担任の先生より

581)特別支援学校 ルールでかためるか、自由か

廊下をつんのめりながら走る生徒。
いつ転倒するか、誰かとぶつかるか、何かにぶつかるか、気が気ではありません。

少し課題を整理してみます。

周りをみていない。
スピード調節できない
こうなったらどうなるか、予見できていない。
前傾しながら、つま先に重心をかけて前方に突っ込むように進む。
止まれない。
通路の端によるなど、左右の位置関係を見ないで進む。
バランスを立て直すために手すりを使わない。
感覚遊びが多い。

この実態をみて、あなたは歩くことを推奨しますか?
昨年度、彼は教員をぶっちぎって、廊下を走り、追いかけられてはつかまっていました。
「子どもが主体的に活動することを尊重したい」ということだったそうです。

まず、多少間違いがあっても、とにかく課題(問題?)と思われることを箇条書きにしてみましょう。ここは医療系の実習レポートを書く場所ではありません。多少意味や言葉を取り違えていても大丈夫、いろいろな角度から物事をとらえることが大事です。

次に、列挙したもののなかで、これは教えてすぐになんとかなるものじゃない、機能的障害で指導によって改善するものではない、すぐにできるかも、練習したらできるかも、と考えながら指導として取り組めるテーマを探していきます。ちなみに、上記の①から⑧ですが、指導したらできそうなものはありますか?

私は④と⑦が一番日常的に取り組めて、改善が見込めるとふんで取り組みました。もし、これら2つが改善したら、8-2になります。少しできることが増えたら、他の課題にも手が届くような気がしますよね。

【自由の可否】
新しい移動方法や、提案できる活動があれば、まず安全を確保しながらやってみようということになります。そこから見える「できること」「むずかしいこと」はどれくらいありましたか?

できることがあっても、それを適切に使いこなせるでしょうか?安全面の課題を残すと思うなら手放しで喜べるものではありません。難しいことはどれくらいありましたか?あまりに課題が多いと、いくつかを介助等で軽減してあげないと、マルチタスクを子どもに課すことになります。

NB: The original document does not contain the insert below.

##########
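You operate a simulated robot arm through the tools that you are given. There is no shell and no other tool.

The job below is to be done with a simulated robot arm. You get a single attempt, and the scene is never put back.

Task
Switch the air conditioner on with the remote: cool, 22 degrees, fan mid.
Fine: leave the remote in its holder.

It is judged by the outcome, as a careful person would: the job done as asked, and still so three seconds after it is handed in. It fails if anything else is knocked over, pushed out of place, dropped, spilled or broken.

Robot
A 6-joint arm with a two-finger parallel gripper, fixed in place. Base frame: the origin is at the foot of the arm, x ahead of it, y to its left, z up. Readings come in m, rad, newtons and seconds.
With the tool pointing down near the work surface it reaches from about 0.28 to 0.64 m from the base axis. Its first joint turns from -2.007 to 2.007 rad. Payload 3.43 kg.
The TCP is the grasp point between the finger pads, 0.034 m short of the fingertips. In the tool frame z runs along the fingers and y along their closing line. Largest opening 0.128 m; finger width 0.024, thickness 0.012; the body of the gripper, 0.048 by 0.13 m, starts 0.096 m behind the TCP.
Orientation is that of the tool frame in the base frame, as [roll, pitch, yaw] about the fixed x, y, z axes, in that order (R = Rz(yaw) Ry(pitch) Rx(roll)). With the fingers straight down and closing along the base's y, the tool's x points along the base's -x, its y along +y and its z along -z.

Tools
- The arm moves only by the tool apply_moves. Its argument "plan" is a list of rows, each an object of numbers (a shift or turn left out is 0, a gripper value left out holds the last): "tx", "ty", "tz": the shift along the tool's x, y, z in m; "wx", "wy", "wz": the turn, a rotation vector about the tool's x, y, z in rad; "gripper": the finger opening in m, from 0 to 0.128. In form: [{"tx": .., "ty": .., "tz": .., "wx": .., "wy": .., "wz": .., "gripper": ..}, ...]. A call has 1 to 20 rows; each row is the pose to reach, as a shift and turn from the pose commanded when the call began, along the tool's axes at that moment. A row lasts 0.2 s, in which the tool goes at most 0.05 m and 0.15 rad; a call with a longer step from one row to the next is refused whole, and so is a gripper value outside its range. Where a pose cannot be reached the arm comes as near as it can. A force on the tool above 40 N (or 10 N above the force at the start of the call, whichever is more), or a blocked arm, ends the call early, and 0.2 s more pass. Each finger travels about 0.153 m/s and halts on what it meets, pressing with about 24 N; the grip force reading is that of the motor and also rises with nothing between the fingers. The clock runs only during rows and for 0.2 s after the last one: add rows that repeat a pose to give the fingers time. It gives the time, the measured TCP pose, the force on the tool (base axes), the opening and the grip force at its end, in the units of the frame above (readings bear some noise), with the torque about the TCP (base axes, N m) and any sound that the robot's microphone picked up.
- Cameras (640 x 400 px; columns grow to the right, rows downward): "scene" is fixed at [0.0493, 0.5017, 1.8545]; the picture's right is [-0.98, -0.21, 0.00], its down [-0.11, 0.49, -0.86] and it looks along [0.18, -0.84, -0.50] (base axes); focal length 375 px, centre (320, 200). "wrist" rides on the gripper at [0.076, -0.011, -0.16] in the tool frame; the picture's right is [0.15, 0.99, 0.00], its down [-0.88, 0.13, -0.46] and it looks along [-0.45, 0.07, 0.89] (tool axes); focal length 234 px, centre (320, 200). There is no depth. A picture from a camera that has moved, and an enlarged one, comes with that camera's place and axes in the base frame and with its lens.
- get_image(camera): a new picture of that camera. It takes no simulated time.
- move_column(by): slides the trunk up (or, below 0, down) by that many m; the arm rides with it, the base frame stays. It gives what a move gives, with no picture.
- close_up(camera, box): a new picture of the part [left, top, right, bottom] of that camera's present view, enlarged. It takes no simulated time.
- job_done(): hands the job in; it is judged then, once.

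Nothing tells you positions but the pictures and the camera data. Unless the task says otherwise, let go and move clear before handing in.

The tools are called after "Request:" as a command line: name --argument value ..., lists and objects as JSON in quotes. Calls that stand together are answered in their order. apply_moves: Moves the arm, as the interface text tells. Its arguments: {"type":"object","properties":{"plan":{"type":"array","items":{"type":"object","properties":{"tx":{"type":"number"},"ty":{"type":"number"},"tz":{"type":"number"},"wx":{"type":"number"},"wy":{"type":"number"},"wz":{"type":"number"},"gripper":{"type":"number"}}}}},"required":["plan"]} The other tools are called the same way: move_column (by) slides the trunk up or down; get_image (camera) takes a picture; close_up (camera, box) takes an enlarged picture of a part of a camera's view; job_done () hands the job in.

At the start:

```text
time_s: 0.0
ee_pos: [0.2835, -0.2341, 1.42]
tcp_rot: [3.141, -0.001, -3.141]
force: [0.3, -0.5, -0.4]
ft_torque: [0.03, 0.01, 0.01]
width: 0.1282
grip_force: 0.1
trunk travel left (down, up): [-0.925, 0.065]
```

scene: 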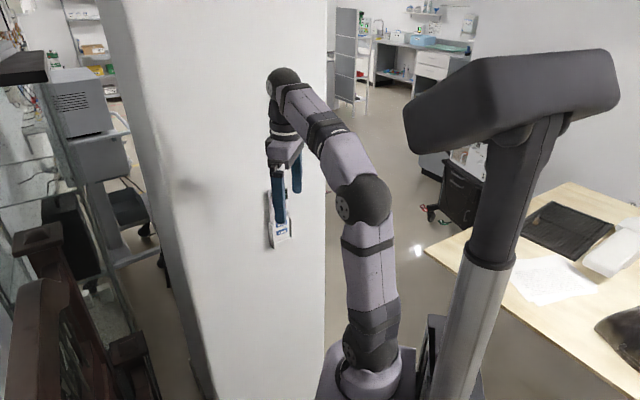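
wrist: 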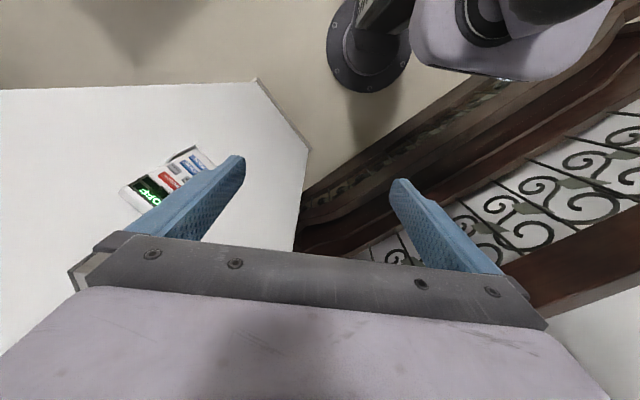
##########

もし、その子が中学生や高校生になろうとする年齢なら、まずその年齢まで伸びなかった課題があると考えた方がいいかもしれません。成長のために練習よりも、実生活や今ある能力のなかでどのように活動するか、現実的な運用を意識した練習にシフトすべきだと思います。

【ルール】
「大人が決めたやり方をおしつける」

聞こえは悪いですが、歩くときはこのように支援する、と決めておけば、子どもは自分の与えられたテーマについて繰り返し、一貫性をもって取り組むことができます。自分以外の支援者がついたときも、「こうすればいい」とかかわり方を共有することができます。

そのため、ルールを決める時は支援する集団構成員の力量や運用の範囲を考えないと、絵に描いた餅になり、それぞれが勝手なことをして子どもが混乱することにつながります。このことがあるので、取り組む内容は誰でもできる内容で、シンプルなものが望ましいです。緻密なハンドリングなどは、まず定着しません。

【補足】
補足ですが、子どもによっては場所が変わったり、側にいる大人が変わったりすると、途端にできなくなることがあります。場所が変わると、ある活動を発動するきっかけが見えなくなったり、この場所でもやっていいことか判断がつかなくなったりすることが考えられます。人が変わったときについては、A先生はいいけれど、B先生はこの場で何を求めているんだろう?などとパターンに乗りきれない不安を抱えているかもしれません。

そんなときは、「できない」で片付けず、どんな条件がその子の「できる」・「できない」に影響したのか、様々な角度から考えて対応していくことが重要です。